This article was last updated 23/04/2025
Pensions have experienced some ups and downs lately, with balances rising and falling on a daily basis. The main driver of these changes has been fast-moving news around President Trump, tariffs and trade.
Since 2 April, President Trump has introduced a number of tariffs (taxes on imported goods) on almost all countries, including key US trading partners like Canada, Mexico, China and the UK.
As of 9 April, President Trump announced a 90-day pause to allow for trade negotiations. This means that new tariffs for most countries have been reduced to a baseline 10% - other than for China, where a rate of up to 145% remains on Chinese-made goods. China responded on 12 April with a 125% tariff on US goods, but has said that it’ll not respond to any further US increases.
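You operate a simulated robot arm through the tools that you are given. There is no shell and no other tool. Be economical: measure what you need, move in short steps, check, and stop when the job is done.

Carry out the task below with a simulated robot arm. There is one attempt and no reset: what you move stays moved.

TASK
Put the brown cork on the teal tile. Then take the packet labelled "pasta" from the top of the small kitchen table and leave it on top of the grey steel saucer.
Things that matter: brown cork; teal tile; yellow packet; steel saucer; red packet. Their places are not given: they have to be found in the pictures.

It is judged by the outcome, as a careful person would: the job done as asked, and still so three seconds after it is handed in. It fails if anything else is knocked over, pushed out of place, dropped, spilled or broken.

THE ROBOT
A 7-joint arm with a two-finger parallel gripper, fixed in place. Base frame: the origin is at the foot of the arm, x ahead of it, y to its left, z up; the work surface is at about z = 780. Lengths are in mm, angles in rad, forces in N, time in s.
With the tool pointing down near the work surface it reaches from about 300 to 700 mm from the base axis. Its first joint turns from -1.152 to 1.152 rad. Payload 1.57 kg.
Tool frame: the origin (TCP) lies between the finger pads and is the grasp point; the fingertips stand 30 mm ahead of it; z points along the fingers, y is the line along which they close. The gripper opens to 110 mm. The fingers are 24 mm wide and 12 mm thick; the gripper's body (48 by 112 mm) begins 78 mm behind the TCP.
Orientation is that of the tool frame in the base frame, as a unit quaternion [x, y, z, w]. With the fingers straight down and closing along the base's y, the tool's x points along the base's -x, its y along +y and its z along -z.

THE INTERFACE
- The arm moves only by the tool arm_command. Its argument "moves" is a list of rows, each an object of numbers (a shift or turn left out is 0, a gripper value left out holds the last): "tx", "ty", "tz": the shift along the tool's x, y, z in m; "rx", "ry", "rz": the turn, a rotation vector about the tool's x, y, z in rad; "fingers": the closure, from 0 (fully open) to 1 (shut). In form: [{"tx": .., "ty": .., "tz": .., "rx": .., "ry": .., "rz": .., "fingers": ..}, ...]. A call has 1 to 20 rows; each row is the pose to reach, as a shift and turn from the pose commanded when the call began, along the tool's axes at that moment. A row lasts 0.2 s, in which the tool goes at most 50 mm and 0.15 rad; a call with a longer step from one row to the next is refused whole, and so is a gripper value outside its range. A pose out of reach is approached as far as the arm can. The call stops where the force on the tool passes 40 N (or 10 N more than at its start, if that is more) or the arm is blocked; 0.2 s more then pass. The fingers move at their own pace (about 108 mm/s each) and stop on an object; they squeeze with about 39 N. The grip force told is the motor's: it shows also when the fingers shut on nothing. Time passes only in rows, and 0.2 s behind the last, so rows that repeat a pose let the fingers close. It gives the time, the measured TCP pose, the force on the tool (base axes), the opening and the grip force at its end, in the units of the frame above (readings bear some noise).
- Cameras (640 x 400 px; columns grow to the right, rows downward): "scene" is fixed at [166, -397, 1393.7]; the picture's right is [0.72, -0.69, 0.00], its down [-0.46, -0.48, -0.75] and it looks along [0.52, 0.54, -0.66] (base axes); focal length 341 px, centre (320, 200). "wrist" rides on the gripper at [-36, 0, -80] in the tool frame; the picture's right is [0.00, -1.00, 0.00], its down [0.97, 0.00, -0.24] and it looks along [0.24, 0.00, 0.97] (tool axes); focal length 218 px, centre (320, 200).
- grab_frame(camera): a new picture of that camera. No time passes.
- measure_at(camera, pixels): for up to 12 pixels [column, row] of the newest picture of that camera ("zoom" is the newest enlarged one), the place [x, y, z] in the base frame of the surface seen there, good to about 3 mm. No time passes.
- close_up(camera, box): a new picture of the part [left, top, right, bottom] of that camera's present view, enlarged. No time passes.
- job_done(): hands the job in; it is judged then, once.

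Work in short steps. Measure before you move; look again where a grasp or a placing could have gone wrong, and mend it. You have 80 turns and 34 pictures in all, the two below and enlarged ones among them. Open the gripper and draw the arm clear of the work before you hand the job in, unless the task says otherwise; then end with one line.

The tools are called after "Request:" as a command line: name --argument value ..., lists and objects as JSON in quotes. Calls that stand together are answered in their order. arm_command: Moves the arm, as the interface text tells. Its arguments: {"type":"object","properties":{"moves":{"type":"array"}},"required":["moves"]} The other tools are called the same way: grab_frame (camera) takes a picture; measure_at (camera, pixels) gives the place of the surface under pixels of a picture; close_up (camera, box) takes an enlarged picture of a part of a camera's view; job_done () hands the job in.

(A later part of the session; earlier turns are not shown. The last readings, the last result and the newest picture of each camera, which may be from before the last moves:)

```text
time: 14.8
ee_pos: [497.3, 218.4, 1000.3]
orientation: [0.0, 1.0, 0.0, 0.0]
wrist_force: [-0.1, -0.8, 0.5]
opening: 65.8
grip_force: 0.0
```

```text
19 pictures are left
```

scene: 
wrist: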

Since then, countries including Japan and South Korea have continued to try to negotiate on tariffs. However, talks last week between the US and Japan failed to reach a deal that could lower tariffs and protect the economy. On 21 April, China warned other countries against making trade deals with the US that would be at the expense of China’s interests.
As well as tariff news, President Trump’s ongoing criticism of the Federal Reserve (the US central bank), and in particular its Chair Jerome Powell, is also causing market instability. The Federal Reserve is in charge of monetary policy, setting the nation’s interest rates - but it hasn’t lowered rates yet this year. Last week, President Trump called on the Federal Reserve to lower interest rates, in an attempt to offset the impact his tariffs are having on the likelihood of a recession. The Federal Reserve remains cautious about lowering interest rates as it risks causing a rise in prices (inflation), at a time where tariffs are already having an inflationary impact.
The clash between President Trump and the Federal Reserve has caused concerns about the central bank’s ability to run monetary policy independently. President Trump has doubled-down on his criticism and has since stated that he has “no intention of firing” Jerome Powell. The US interest rate range remains at 4.25-4.50%. However, the Federal Reserve will consider interest rates at its next board meeting on 6-7 May.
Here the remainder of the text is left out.